Rabu 08 Nov 2017 15:56 WIB

Legislator PPP Kecewa Aliran Kepercayaan Masuk Kolom Agama KTP

Rep: Fauziah Mursid/ Red: Bayu Hermawan
Anggota Pansus Pemilu dari Fraksi PPP Achmad Baidowi.
Foto: antara/sigid kurniawan
Anggota Pansus Pemilu dari Fraksi PPP Achmad Baidowi.

REPUBLIKA.CO.ID, JAKARTA -- Anggota Komisi II DPR dari Fraksi PPP Achmad Baidowi menilai akan semakin banyak jumlah pengikut aliran kepercayaan yang menyebutkan identitasnya. Hal tersebut menurutnya merupakan dampak dari putusan Mahkamah Konstitusi (MK) yang memberi hak bagi penganut kepercayaan mengisi kolom agama dalam Kartu Keluarga (KK) dan Kartu Tanda Penduduk (KTP).

"Putusan MK itu mengagetkan, tapi itu sudah menjadi putusan yang harus dilaksanakan, yang jelas nanti jumlah pengikut aliran kepercayaan semakin banyak menyebutkan di identitasnya," ujar Baidowi kepada wartawan pada Rabu (8/11).

Ia juga mengaku khawatir putusan tersebut bisa disalahgunakan oleh pemeluk agama untuk menghindari kewajiban ajaran agama, dimana pemeluk dapat berdalih dan berlindung dengan identitas aliran kepercayaan. Namun, meski mengaku kecewa atas putusan MK tersebut, namun Baidowi tetap menghormati keputusan tersebut.

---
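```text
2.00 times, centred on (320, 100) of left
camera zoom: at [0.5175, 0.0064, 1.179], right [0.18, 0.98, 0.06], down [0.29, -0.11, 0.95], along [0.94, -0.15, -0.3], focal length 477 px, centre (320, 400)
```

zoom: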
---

Menurutnya, pasca putusan juga tentunya akan ditindaklanjuti dengan revisi Undang-undang dalam hal ini Undang-Undang Nomor 24 Tahun 2013 tentang Revisi Undang-Undang Nomor 23 Tahun 2006 tentang Administrasi Kependudukan (Adminduk).

"Meskipun kecewa tapi putusan MK sifatnya final dan mengikat. Setiap ada putusan MK terkait PUU memang harus ditindaklanjuti dengan revisi UU," ujarnya.

Kemarin, Mahkamah Konstitusi (MK) memutuskan mengabulkan permohonan para pemohon uji materi terkait Undang-undang (UU) Administrasi Kependudukan (Adminduk). Kata 'agama' yang ada pada Pasal 61 ayat (1) dan Pasal 64 ayat (1) UU Adminduk dinyatakan bertentangan dengan UUD 1945 sepanjang tidak dimaknai termasuk 'kepercayaan'.

"Majelis hakim mengabulkan permohonan para pemohon untuk seluruhnya," ujar Ketua Hakim MK Arief Hidayat ketika membacakan putusan di Ruang Sidang MK, Jakarta Pusat, Selasa (7/11).

Arief melanjutkan, majelis hakim menyatakan kata 'agama' dalam pasal 61 Ayat (1) serta pasal 64 ayat (1) UU No. 23/2006 tentang Adminduk bertentangan dengan UUD'45 dan tidak mempunyai kekuatan hukum. Mengikat secara bersyarat sepanjang tidak termasuk "kepercayaan".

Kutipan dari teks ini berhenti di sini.